WHAT IS BEING ASKED
Print, without altering anything, the lines from the one that holds "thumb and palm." to the one that holds "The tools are", inclusive. No other lines belong in the output. Return a JSON list in which every string is one line; blank lines are skipped.
* * * * * * *
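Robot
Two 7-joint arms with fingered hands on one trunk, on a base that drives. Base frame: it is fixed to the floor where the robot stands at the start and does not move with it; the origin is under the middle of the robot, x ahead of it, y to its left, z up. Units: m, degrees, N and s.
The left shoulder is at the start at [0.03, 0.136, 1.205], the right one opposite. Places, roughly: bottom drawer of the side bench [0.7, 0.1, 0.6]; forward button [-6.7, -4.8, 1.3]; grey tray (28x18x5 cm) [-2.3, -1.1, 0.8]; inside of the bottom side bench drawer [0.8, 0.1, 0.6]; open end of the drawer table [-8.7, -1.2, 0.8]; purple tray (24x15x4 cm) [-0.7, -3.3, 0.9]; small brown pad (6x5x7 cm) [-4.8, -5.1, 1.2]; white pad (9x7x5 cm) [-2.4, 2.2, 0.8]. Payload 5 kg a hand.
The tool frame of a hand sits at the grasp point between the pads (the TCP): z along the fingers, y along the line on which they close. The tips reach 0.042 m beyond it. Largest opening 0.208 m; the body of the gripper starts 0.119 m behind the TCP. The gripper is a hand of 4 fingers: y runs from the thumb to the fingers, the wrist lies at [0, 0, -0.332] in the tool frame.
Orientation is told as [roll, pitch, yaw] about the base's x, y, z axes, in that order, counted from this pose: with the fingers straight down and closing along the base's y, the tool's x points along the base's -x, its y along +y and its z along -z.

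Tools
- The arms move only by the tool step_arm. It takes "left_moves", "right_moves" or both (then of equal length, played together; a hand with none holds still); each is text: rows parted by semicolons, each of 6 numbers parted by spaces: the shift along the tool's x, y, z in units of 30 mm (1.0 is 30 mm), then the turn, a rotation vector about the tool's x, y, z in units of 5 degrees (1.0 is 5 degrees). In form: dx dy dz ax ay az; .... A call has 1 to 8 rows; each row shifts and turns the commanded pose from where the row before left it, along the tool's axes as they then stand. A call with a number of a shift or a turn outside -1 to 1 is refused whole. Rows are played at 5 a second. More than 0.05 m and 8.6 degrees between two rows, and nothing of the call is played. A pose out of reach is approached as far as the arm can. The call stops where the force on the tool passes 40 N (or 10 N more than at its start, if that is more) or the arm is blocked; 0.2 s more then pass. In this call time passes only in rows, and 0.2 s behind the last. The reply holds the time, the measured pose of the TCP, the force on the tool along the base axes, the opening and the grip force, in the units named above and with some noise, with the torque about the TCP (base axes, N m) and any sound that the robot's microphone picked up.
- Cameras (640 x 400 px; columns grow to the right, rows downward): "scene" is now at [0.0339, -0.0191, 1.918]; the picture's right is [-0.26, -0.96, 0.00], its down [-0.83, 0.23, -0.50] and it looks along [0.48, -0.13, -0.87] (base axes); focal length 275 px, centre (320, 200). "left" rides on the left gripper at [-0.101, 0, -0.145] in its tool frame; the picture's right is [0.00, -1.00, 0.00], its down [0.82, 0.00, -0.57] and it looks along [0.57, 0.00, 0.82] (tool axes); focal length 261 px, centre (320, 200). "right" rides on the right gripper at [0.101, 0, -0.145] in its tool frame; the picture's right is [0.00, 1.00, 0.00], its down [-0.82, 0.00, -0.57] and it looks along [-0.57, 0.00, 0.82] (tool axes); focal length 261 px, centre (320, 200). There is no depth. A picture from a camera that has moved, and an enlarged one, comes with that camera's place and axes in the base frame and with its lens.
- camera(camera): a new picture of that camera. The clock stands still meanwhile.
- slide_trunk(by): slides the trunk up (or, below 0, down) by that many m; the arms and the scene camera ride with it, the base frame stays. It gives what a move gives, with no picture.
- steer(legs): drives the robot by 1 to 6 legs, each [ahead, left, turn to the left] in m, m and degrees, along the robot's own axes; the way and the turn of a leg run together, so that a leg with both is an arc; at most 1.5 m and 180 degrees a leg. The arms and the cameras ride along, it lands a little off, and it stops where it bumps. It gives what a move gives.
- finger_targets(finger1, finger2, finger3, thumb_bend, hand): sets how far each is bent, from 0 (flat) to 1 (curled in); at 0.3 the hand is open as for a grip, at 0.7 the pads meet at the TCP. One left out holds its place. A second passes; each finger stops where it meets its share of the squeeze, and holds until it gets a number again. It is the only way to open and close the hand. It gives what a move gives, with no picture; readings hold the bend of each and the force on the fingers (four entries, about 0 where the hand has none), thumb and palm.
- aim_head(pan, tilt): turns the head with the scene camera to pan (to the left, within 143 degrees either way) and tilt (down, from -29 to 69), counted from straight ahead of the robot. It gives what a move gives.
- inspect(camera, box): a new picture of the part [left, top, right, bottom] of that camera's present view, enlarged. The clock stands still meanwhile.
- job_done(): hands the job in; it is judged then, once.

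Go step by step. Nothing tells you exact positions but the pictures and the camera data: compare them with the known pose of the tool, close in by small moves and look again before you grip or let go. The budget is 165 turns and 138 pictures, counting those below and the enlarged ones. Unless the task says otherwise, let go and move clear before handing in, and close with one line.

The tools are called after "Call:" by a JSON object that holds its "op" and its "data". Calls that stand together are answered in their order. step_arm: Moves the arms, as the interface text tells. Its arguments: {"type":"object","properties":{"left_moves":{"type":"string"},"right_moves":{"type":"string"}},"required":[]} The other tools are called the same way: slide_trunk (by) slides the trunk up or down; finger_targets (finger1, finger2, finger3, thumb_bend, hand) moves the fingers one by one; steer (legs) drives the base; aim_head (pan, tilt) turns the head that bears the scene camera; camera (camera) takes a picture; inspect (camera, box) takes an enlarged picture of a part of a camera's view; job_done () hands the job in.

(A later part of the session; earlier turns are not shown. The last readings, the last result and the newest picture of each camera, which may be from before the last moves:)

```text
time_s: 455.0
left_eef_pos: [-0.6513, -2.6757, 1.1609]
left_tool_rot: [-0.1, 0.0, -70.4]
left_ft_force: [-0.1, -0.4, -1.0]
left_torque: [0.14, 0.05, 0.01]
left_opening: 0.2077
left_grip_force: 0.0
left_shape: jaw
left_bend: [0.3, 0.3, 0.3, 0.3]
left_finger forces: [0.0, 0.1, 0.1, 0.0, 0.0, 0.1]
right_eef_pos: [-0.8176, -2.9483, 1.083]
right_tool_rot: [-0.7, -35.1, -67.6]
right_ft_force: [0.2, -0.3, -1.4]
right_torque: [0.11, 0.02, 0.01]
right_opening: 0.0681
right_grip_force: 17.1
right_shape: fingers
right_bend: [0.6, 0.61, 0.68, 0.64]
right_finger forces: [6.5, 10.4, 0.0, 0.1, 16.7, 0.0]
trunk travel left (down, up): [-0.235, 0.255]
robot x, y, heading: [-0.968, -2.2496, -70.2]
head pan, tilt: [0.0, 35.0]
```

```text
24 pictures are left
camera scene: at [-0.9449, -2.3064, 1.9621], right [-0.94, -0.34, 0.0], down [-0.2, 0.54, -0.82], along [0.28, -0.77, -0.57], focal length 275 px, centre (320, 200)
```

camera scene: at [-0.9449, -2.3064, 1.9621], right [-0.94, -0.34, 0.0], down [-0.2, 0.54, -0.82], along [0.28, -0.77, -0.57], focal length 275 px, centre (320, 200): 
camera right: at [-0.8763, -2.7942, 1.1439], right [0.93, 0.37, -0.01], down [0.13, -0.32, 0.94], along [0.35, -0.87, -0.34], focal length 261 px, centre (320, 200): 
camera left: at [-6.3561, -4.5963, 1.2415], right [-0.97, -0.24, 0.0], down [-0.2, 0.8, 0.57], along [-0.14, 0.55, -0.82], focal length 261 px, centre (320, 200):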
* * * * * * *
EXERCISE RESULT
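[
  "- finger_targets(finger1, finger2, finger3, thumb_bend, hand): sets how far each is bent, from 0 (flat) to 1 (curled in); at 0.3 the hand is open as for a grip, at 0.7 the pads meet at the TCP. One left out holds its place. A second passes; each finger stops where it meets its share of the squeeze, and holds until it gets a number again. It is the only way to open and close the hand. It gives what a move gives, with no picture; readings hold the bend of each and the force on the fingers (four entries, about 0 where the hand has none), thumb and palm.",
  "- aim_head(pan, tilt): turns the head with the scene camera to pan (to the left, within 143 degrees either way) and tilt (down, from -29 to 69), counted from straight ahead of the robot. It gives what a move gives.",
  "- inspect(camera, box): a new picture of the part [left, top, right, bottom] of that camera's present view, enlarged. The clock stands still meanwhile.",
  "- job_done(): hands the job in; it is judged then, once.",
  "Go step by step. Nothing tells you exact positions but the pictures and the camera data: compare them with the known pose of the tool, close in by small moves and look again before you grip or let go. The budget is 165 turns and 138 pictures, counting those below and the enlarged ones. Unless the task says otherwise, let go and move clear before handing in, and close with one line.",
  "The tools are called after \"Call:\" by a JSON object that holds its \"op\" and its \"data\". Calls that stand together are answered in their order. step_arm: Moves the arms, as the interface text tells. Its arguments: {\"type\":\"object\",\"properties\":{\"left_moves\":{\"type\":\"string\"},\"right_moves\":{\"type\":\"string\"}},\"required\":[]} The other tools are called the same way: slide_trunk (by) slides the trunk up or down; finger_targets (finger1, finger2, finger3, thumb_bend, hand) moves the fingers one by one; steer (legs) drives the base; aim_head (pan, tilt) turns the head that bears the scene camera; camera (camera) takes a picture; inspect (camera, box) takes an enlarged picture of a part of a camera's view; job_done () hands the job in."
]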